Elisabeth et Marie-Adeline sont mariées à des cultivateurs et demeurent au village, Mélanie cafetière est installée en ville à Valence. Dans les cadettes Polonie vous a quitté trop vite, Fanie-Louise est partie enseigner le français Outre-Manche.

Noémie-Olympe la petite dernière, mon ancêtre née le jour de Noël 1848, tient une place particulière dans mon cœur. (2)

AD 26 Upie Recensement 1851

Le logis au lieu-dit Les Vesonnières devait être plein de vie, de cris d’enfants, de voix graves ou de confidences entre sœurs, de houspillement de la mère, d’ordre bref du père.

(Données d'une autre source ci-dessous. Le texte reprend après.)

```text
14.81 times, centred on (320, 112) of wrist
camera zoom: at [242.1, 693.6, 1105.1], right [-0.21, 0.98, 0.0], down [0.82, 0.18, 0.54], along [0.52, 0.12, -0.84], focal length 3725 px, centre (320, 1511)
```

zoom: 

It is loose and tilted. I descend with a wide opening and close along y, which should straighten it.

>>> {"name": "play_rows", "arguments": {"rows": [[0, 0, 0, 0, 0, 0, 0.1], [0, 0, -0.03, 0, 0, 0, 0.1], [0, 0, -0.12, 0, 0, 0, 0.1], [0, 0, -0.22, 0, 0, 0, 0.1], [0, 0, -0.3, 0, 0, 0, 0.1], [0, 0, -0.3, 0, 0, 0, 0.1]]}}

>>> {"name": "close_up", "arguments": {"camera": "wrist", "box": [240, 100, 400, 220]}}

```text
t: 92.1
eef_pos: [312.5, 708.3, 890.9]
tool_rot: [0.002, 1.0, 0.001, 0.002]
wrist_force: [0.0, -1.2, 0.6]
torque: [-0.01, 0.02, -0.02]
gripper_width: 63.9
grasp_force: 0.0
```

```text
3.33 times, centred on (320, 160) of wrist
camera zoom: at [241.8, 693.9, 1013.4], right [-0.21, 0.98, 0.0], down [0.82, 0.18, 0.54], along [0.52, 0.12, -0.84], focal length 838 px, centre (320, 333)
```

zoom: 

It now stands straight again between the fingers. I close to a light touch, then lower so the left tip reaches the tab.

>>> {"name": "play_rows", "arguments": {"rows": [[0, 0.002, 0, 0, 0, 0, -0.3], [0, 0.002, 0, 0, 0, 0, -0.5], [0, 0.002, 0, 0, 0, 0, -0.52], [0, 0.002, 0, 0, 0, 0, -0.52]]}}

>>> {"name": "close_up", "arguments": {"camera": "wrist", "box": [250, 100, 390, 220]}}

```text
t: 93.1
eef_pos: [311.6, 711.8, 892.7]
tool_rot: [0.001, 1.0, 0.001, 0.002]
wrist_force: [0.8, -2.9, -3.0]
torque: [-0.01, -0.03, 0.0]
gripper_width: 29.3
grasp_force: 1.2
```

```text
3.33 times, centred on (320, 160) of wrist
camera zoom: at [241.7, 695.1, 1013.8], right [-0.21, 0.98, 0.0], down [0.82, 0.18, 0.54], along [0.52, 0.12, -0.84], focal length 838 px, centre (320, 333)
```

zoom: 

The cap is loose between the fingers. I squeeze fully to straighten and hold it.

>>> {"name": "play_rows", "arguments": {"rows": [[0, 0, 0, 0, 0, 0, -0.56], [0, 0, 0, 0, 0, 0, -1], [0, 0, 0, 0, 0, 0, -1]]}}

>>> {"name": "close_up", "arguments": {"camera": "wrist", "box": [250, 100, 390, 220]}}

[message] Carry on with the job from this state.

Des phrases décousues tournent et virent dans mes pensées, fruits de trouvailles au fil d’actes d’état-civil, de recensements, de cartes : moments d’émotion, d’étonnement, de peine parfois.

Daniel Lagier, qui se déclare agriculteur, propriétaire, maçon dans son jeune âge, puis presseur d’huiles, maître de pressoir, m’a-t-il écouté ou peu lui chaut, car il est fatigué, préoccupé.

Rendez-vous imaginaire et furtif : un jour peut-être, il me ferait visiter sa maison, il m’expliquerait ses tâches de presseur d’huiles (de noix a priori), dans l’immédiat il grimace en lisant ce petit texte un peu sommaire.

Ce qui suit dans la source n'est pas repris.